In February, Lynch joined current NFL players on a trip to broaden football’s reach in Egypt, and, earlier this month, he joined Bill Clinton in making improvements to a community center in his hometown of Oakland. More recently, he again linked up with some of his former colleagues on a trip abroad, this time to help build an elementary school in Haiti.

The mission was organized by Seahawks defensive end Cliff Avril, who is of Haitian descent, along with international charity Free the Children. In addition to building the school, Avril, Lynch, Lions linebacker Stephen Tulloch and Buccaneers tackle Gosder Cherilus hosted a mobile medical clinic and held a football camp in the impoverished country.

“It’s awesome to have their support, it’s awesome to be in a situation where guys are willing to take that step with you,” Avril said (via seahawks.com). “Marshawn wants to help actually build the school out there. There’s a lot of good guys in the NFL … It’s cool to have these guys’ support.”

Lynch retired in a way that would have been odd for anyone else, but was typical of his low-key, media-averse persona. During the fourth quarter of Super Bowl 50, when the sports world was fixated on the Broncos-Panthers battle, he tweeted out an image of a pair of green cleats hanging from a telephone wire.

On Friday, Lynch turns 30, old for a running back, but he appeared to have at least something left in the tank, and his teammates, who adored him, certainly wanted “Beast Mode” back.

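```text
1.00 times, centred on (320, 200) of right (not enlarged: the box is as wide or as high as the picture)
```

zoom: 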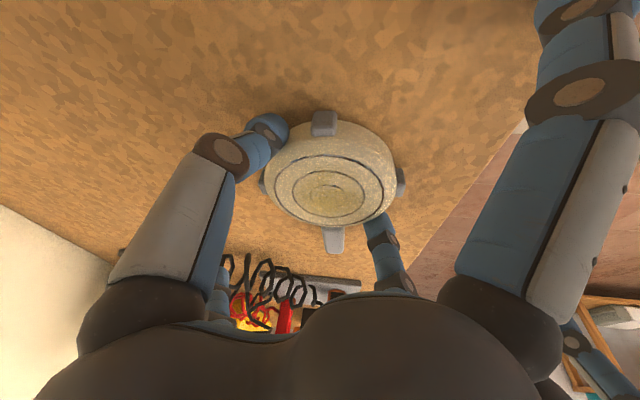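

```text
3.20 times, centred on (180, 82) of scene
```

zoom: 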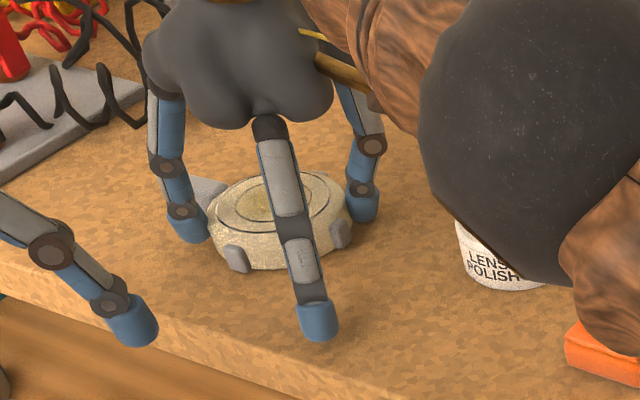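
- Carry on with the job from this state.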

Instead, he appears happy to embark on a new chapter, in which the man of few words engages in actions that speak loudly of a desire to help those less fortunate.

Avril, of course, deserves plenty of credit for spearheading the recent trip. “Haiti is the poorest country in the Western Hemisphere,” he said. “For an island to have so many resources — it’s on the same island as the Dominican Republic, and people go there in a heartbeat — but right across the border, nobody wants to go there. It’s unfortunate it has a bad rep, but it’s an awesome country.”

It was awesome of the NFL players to go there and try to make whatever difference they could. In Lynch’s case, it’s cool to see a star athlete who gave away so little of what was on his mind reveal so much of what is in his heart.